Nach der Anschlagsserie der Rebellen hat Russland den USA eine "Doppelmoral" vorgeworfen. Moskau bedauere, dass Washington erneut davon abgerückt sei, bei den Vereinten Nationen einen Terroranschlag in Syrien zu verurteilen, sagte der russische Außenminister Sergej Lawrow. Russland und die USA sind tief zerstritten in der Frage, wie der Bürgerkrieg in dem arabischen Land beendet werden kann. Russland gehört zu den wichtigsten Verbündeten des Regimes von Präsident Baschar al-Assad. Im Sicherheitsrat der Vereinten Nationen hat die Veto-Macht gemeinsam mit China bereits mehrfach schärfere Sanktionen blockiert.

Das sind die Kämpfe der Diplomatie - weit weg von den Schrecken, die die Menschen Tag für Tag in Syrien erleben: der Kampf zwischen Rebellen und einem stark geschwächten Herrscherapparat. Die Kader der Regierungspartei, die in Syrien seit 1963 an der Macht ist, haben heute nicht mehr viel zu sagen. Die Partei ist nur mehr eine ideologisch ausgehöhlte Fassade für ein Regime von Profiteuren, das vom Familienclan von Präsident Baschar al-Assad abhängig ist.

Die Angehörigen dieses engen Kreises von Assad-Getreuen, dem auch die Führung der Sicherheitskräfte und der verschiedenen Geheimdienste angehört, können sich bislang aufeinander verlassen. Viele von ihnen stammen aus der religiösen Minderheit der Alewiten. Einige wenige Abweichler hat man umgebracht. Eine Hand voll führender sunnitischer Militärs und Funktionäre hat sich ins Ausland abgesetzt. Dazu gehören General Manaf Tlass und Ex-Ministerpräsident Riad Hidschab.

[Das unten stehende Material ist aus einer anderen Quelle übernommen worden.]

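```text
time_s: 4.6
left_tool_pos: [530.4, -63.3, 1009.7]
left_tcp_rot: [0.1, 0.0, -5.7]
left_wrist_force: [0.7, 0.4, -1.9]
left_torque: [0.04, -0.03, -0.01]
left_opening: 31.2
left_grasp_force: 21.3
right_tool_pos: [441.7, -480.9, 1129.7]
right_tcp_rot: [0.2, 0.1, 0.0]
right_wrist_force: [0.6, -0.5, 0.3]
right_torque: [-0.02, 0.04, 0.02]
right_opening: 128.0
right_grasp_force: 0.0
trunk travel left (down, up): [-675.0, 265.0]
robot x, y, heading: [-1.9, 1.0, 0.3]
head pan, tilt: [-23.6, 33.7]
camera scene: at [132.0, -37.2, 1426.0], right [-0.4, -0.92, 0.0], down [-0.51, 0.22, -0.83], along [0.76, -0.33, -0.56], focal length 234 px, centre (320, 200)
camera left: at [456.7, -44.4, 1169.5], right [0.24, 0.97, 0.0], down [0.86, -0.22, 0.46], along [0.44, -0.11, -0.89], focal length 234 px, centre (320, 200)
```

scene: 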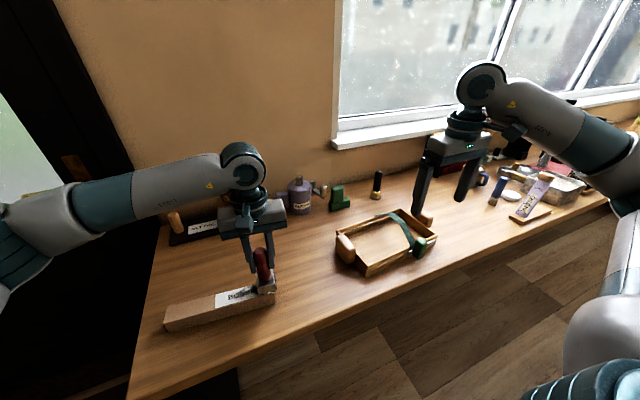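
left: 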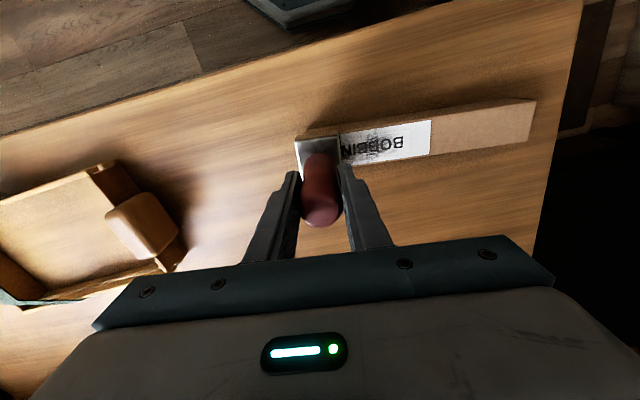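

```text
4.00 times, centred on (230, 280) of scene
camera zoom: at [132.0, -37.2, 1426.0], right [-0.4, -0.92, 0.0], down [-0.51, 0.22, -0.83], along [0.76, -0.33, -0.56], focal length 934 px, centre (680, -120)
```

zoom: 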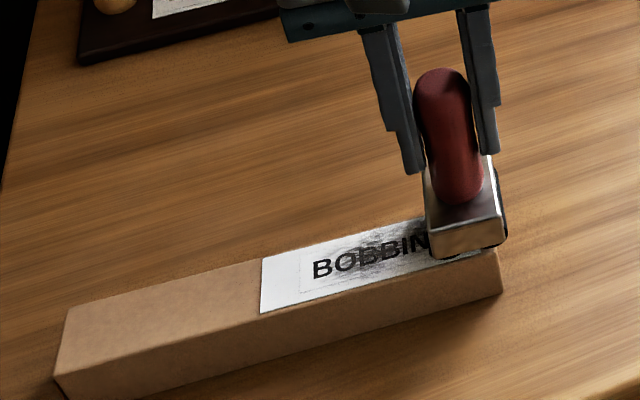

Anders als im Süden von Damaskus ist der Alltag der Menschen, die in der Innenstadt und in den vorwiegend von Regimeloyalisten bewohnten Vierteln der Stadt leben, noch verhältnismäßig normal. Kinder gehen zur Schule, Studenten zur Universität. Die Gasflaschen, die man zum Kochen braucht, sind teuer geworden, weshalb einige Restaurants geschlossen haben. Doch Hunger leidet hier niemand. Das Stadtbild wird nicht von zerbombten Häuserfassaden geprägt.

Die Gegner des Regimes tun sich schwer damit, Anschläge wie den vor dem Gebäude der Baath-Partei mit mehr als 60 Toten zu verurteilen, auch wenn dabei Zivilisten ums Leben kommen. Sie beschuldigen reflexartig das Regime, obwohl sich noch niemand zu dem Anschlag bekannt hat, und vermuten insgeheim, dass es vielleicht doch islamistische Rebellen waren.

Rami Abderrahman, der in London die Organisation Syrischer Menschenrechtsbeobachter leitet, sieht das anders. Im Gegensatz zu den Revolutionskomitees zählt er nicht nur die getöteten Rebellen und die Zivilisten aufseiten der Regimegegner. Er listet jeden Tag ebenso akribisch die getöteten Soldaten und Zivilisten in den Wohnvierteln der Assad-Anhänger auf. Deren Zahl ist in den vergangenen zwei Monaten stark angestiegen. Nicht nur viele Syrer glauben inzwischen, dass der Bürgerkrieg in absehbarer Zeit auf dem Schlachtfeld entschieden wird - zugunsten der Rebellen.